A URL encode / decode calculator answers the question that every web developer, API user, and browser user runs into: “How do I include spaces, question marks, ampersands, or non‑English characters in a URL without breaking it – and how do I convert them back to their original form?”
URL encoding (also called percent‑encoding) converts reserved and unsafe characters into a format that can be safely transmitted over the internet. It works by replacing each special character with a percent sign (%) followed by two hexadecimal digits representing its ASCII (or UTF‑8) value.
For example:
A URL encoder/decoder tool does the conversion automatically. It’s essential when constructing query strings, form submissions, or API calls that contain user input or special characters.
Here’s what most people miss: URLs can only contain a limited set of characters (unreserved: A‑Z, a‑z, 0‑9, - , _ , . , ~). Everything else must be percent‑encoded. The browser usually does this automatically, but if you’re building a URL by hand (e.g., for an API request), you need to encode manually.
When you see %20 in a URL, it’s a space. When you see %C3%A9 in a URL, it’s the UTF‑8 encoded form of the character é. Modern URLs use UTF‑8 encoding.
| Category | Characters | Notes |
|---|---|---|
| Unreserved (safe) | A‑Z, a‑z, 0‑9, -, _, ., ~ | Do not need encoding |
| Reserved (may need encoding) | :, /, ?, #, [, ], @, !, $, &, ', (, ), *, +, ,, ;, = | Encode if used as data, not as special meaning |
| Unsafe (should always encode) | space, {, }, |, \, ^, %, (percent itself becomes %25) | Could be misinterpreted |
Example: q=hello world → q=hello%20world (space encoded)
Example: q=hello&world (if & is data, not a separator) → q=hello%26world
The Calculator’s Job
A good URL encoder should take plain text and replace all reserved/unsafe characters with their percent‑encoded equivalents, using UTF‑8 encoding for non‑ASCII characters. The decoder should do the opposite.
Example: Encode “Hello World”
- Space becomes %20
- Result: Hello%20World
Example: Encode “élève” (French)
- UTF‑8 bytes:
- é = C3 A9 → %C3%A9
- l = 6C → l (unchanged)
- è = C3 A8 → %C3%A8
- v = 76 → v
- e = 65 → e
- Result: %C3%A9l%C3%A8ve
Example: Encode a full query string
name=Jean-Pierre & city=Paris
→ name=Jean-Pierre%20%26%20city=Paris
Note: Ampersand (&) is encoded as %26 to distinguish it from the query string separator.
The Calculator’s Job
The calculator should properly handle UTF‑8 characters (including emojis: 😊 → %F0%9F%98%8A).
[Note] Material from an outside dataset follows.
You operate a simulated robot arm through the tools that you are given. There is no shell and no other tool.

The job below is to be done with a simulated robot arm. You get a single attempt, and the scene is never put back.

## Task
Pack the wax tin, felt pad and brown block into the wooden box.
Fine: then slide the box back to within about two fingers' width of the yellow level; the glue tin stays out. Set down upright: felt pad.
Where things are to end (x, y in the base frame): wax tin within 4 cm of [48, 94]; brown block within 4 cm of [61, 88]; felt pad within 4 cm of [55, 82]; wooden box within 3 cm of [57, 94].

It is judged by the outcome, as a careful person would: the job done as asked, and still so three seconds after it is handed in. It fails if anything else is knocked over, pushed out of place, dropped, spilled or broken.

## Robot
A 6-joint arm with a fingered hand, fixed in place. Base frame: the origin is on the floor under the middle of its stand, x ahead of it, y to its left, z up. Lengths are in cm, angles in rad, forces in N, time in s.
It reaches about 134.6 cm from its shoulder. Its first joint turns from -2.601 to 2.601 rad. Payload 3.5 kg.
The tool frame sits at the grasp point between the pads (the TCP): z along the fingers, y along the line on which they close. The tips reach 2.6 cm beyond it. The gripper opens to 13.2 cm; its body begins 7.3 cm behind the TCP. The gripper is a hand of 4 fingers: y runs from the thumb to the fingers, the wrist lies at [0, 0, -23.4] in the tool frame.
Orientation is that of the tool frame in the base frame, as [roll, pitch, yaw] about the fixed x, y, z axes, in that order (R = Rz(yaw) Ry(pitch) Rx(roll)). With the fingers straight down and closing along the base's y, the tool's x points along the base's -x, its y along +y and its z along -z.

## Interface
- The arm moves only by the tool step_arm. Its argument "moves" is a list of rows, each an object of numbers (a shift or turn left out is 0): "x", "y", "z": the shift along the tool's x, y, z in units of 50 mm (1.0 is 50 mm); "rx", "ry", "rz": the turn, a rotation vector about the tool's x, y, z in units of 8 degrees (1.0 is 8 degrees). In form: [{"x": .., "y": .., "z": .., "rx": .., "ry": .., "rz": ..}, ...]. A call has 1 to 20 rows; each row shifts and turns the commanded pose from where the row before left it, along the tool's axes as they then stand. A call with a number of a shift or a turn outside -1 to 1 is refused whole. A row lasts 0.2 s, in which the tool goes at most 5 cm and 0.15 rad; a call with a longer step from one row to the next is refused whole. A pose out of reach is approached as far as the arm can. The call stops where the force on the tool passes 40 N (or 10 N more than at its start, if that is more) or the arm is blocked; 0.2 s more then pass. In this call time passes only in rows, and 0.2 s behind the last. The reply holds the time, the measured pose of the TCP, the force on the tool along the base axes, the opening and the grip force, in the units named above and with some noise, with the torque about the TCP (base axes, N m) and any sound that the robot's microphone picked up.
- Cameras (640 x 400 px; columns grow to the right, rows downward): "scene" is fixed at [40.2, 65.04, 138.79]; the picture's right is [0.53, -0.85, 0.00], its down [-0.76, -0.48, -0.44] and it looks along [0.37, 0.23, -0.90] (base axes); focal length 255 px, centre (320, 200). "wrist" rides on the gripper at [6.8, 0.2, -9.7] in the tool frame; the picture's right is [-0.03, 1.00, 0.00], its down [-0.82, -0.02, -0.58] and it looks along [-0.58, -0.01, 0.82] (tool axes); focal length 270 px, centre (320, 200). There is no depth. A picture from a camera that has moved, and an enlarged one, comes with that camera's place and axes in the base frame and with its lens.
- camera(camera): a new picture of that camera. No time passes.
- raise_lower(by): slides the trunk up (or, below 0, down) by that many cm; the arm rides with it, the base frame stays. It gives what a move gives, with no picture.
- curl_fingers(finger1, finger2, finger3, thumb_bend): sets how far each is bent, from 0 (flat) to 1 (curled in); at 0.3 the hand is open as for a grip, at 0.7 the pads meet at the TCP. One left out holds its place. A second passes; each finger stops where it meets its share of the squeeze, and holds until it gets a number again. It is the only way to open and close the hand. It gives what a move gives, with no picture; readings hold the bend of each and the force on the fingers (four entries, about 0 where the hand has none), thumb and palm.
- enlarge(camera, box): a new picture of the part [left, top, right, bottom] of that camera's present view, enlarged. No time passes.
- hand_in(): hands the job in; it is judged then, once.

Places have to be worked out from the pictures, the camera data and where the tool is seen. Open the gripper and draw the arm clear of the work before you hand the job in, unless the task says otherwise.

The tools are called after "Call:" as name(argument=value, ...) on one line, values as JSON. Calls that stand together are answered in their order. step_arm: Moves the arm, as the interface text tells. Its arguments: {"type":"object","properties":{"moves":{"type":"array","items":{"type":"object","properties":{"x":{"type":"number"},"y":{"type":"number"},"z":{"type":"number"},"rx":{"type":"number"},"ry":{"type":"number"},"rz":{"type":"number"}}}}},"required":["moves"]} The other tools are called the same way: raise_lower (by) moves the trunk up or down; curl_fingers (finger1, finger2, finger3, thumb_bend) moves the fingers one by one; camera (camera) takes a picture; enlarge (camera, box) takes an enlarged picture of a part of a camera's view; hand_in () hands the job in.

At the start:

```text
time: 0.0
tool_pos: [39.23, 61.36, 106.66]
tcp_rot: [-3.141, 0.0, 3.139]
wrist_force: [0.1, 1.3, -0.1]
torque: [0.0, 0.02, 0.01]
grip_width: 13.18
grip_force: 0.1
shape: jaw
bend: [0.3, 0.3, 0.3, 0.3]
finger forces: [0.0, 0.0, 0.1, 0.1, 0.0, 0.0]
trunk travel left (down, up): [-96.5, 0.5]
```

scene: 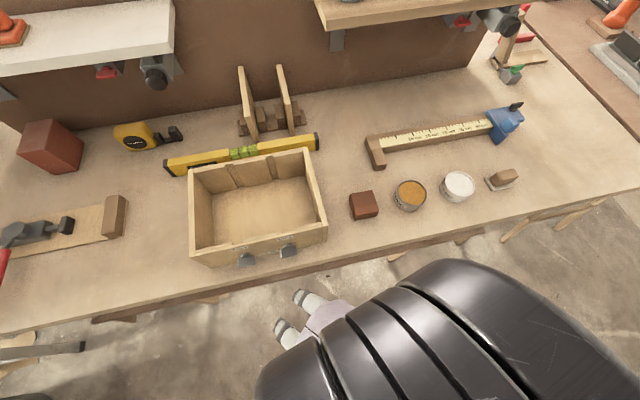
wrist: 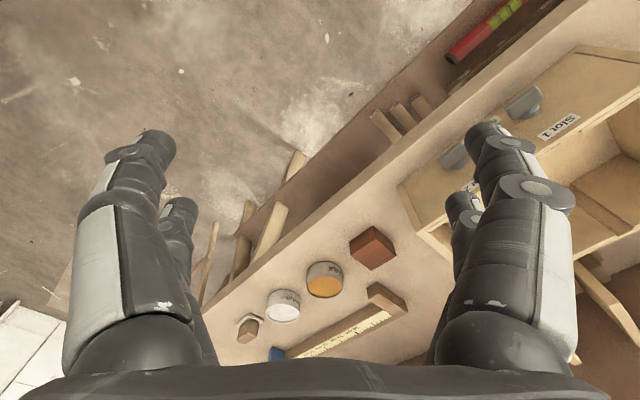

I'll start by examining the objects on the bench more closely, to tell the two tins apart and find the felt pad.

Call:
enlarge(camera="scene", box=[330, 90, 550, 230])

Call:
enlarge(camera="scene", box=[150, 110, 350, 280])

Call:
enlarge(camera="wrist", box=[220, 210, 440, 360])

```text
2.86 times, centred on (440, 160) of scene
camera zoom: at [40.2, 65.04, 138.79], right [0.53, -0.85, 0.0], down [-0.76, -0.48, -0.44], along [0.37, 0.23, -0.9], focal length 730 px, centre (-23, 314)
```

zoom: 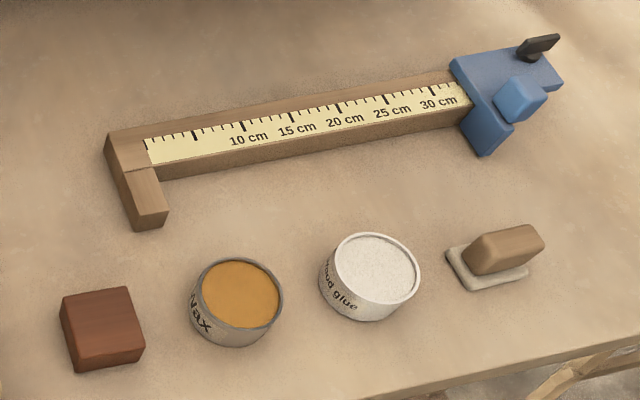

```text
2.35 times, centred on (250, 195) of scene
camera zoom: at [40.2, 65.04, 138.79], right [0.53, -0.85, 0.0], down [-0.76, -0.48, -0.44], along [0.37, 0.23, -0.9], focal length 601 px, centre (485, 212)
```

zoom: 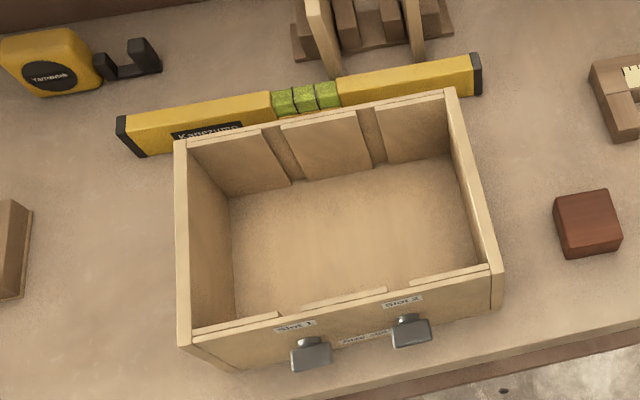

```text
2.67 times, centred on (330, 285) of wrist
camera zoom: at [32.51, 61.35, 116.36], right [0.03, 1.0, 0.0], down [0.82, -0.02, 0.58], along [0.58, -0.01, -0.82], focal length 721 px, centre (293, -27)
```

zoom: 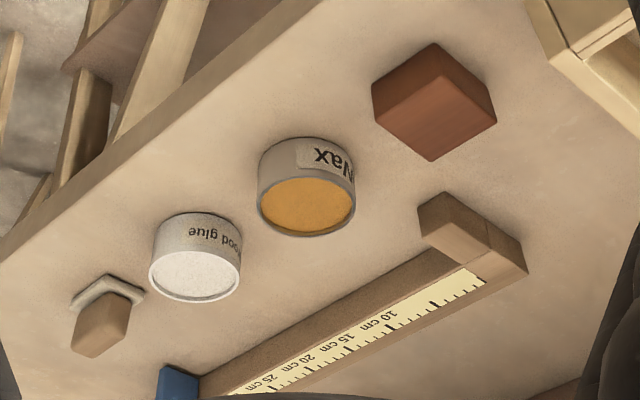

In HTML forms using the POST method (or GET with query strings), spaces are sometimes encoded as + instead of %20. This is an older convention from the application/x-www-form-urlencoded content type.
| Encoding style | Space encoding | Plus (+) encoding |
|---|---|---|
| Standard URL (percent) | %20 | %2B |
| Form data (obsolete) | + | + (interpreted as space) |
- Modern APIs use percent‑encoding (%20 for spaces). Avoid using + unless you’re dealing with legacy form submissions.
- If you receive a + in a query string, it should be decoded to a space (but only if context indicates form data). A good decoder handles both.
The Calculator’s Job
The tool should offer two modes: “URL percent‑encoding” (RFC 3986) and “form‑data mode” (spaces become +). It should also decode both forms.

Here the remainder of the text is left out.